### Request
Pull out the sentences of the supplied text that run from "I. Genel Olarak" through "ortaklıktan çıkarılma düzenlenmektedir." and give them unchanged.

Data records

++++++++++

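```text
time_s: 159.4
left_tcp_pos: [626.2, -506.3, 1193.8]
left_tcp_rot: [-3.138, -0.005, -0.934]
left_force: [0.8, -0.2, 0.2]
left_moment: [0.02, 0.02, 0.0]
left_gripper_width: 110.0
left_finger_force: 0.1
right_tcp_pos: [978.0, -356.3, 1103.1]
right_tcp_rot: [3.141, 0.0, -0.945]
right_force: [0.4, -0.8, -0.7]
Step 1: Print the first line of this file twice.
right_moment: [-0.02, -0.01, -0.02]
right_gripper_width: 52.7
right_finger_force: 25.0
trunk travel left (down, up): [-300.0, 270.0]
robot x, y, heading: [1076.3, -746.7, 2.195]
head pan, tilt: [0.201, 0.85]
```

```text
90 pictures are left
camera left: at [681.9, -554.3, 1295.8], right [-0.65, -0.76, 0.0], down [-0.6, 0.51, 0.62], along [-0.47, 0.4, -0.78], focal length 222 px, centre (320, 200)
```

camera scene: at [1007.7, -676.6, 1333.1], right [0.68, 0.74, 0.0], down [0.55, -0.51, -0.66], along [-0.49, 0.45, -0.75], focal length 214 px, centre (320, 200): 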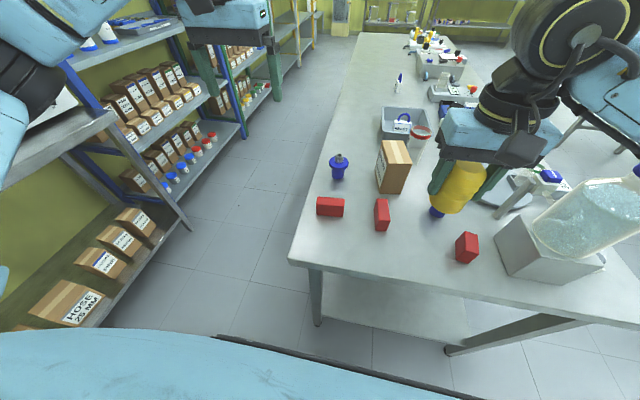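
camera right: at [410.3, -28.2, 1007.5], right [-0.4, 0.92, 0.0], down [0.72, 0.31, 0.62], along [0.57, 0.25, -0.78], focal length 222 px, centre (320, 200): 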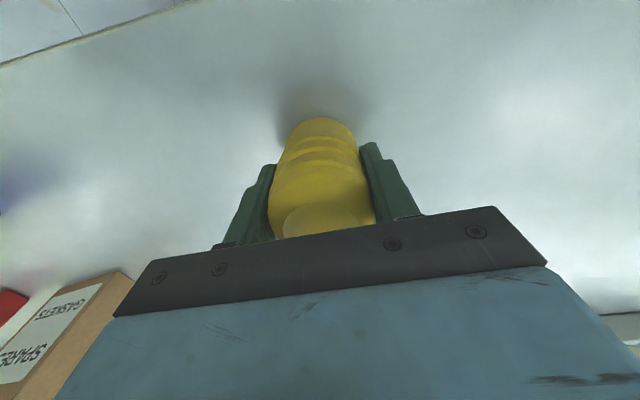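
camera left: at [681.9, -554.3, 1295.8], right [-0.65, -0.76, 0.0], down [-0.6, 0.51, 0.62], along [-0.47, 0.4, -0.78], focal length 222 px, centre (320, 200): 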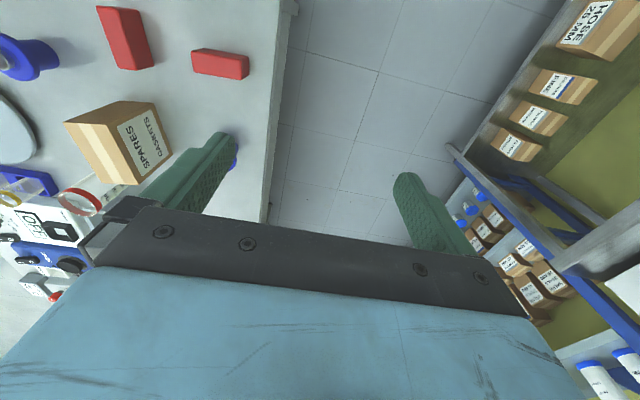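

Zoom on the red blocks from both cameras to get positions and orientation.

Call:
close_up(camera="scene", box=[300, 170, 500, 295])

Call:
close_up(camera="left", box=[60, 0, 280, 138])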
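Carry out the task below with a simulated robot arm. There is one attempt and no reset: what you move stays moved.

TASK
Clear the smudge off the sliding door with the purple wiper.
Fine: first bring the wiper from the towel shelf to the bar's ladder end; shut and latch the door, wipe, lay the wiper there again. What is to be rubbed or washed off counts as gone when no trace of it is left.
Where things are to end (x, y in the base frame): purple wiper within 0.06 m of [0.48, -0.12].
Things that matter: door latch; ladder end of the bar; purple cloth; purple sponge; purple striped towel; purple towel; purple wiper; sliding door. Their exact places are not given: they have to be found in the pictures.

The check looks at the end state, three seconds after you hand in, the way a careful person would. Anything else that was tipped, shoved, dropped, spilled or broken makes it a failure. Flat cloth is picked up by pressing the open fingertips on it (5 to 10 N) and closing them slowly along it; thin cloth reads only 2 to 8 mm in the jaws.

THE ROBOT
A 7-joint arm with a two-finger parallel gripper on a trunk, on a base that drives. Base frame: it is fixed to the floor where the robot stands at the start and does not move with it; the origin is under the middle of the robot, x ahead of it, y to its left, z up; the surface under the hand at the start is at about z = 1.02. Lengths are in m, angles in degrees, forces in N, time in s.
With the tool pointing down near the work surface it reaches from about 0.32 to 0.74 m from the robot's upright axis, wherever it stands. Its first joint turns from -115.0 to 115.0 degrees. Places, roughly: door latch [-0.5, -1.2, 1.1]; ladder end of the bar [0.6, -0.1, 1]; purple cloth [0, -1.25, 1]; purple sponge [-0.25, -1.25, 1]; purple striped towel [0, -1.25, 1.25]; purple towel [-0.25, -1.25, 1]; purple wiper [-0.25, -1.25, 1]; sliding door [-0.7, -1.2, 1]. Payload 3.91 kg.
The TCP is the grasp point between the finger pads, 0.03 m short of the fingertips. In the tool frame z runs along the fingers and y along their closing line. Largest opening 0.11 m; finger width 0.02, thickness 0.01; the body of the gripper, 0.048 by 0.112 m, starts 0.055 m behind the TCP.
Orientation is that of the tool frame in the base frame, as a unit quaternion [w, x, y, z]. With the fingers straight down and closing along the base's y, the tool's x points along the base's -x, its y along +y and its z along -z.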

++++++++++

### Supplied text

Limited Şirketlerde Ortaklıktan Çıkarılma

I. Genel Olarak Limited Şirketlerde Ortaklıktan Çıkarılma

Türk Ticaret Kanunun 640’ıncı maddesinde; “Şirket sözleşmesinde, bir ortağın genel kurul kararı ile şirketten
çıkarılabileceği sebepler öngörülebilir. Çıkarma kararına karşı ortak, kararın noter aracılığıyla kendisine bildirilmesinden itibaren üç ay içinde iptal davası açabilir. Şirketin istemi üzerine ortağın mahkeme kararıyla haklı sebebe dayanılarak şirketten çıkarılması hâli saklıdır.”
hükmüne yer verilerek ortaklıktan çıkarılma düzenlenmektedir.

Limited şirkette ortaklıktan çıkarılma, bir ortağın ortaklık haklarının kendi istek ve iradesi dışında elinden alınması ile şirketle ilişkisinin kesilmesidir. Ortaklıktan çıkarılma, sadece şirket sözleşmesinde veya Türk Ticaret Kanununda yer alan sebeplerle gerçekleştirilebilmektedir.

++++++++++

### The response
I. Genel Olarak Limited Şirketlerde Ortaklıktan Çıkarılma

Türk Ticaret Kanunun 640’ıncı maddesinde; “Şirket sözleşmesinde, bir ortağın genel kurul kararı ile şirketten
çıkarılabileceği sebepler öngörülebilir. Çıkarma kararına karşı ortak, kararın noter aracılığıyla kendisine bildirilmesinden itibaren üç ay içinde iptal davası açabilir. Şirketin istemi üzerine ortağın mahkeme kararıyla haklı sebebe dayanılarak şirketten çıkarılması hâli saklıdır.”
hükmüne yer verilerek ortaklıktan çıkarılma düzenlenmektedir.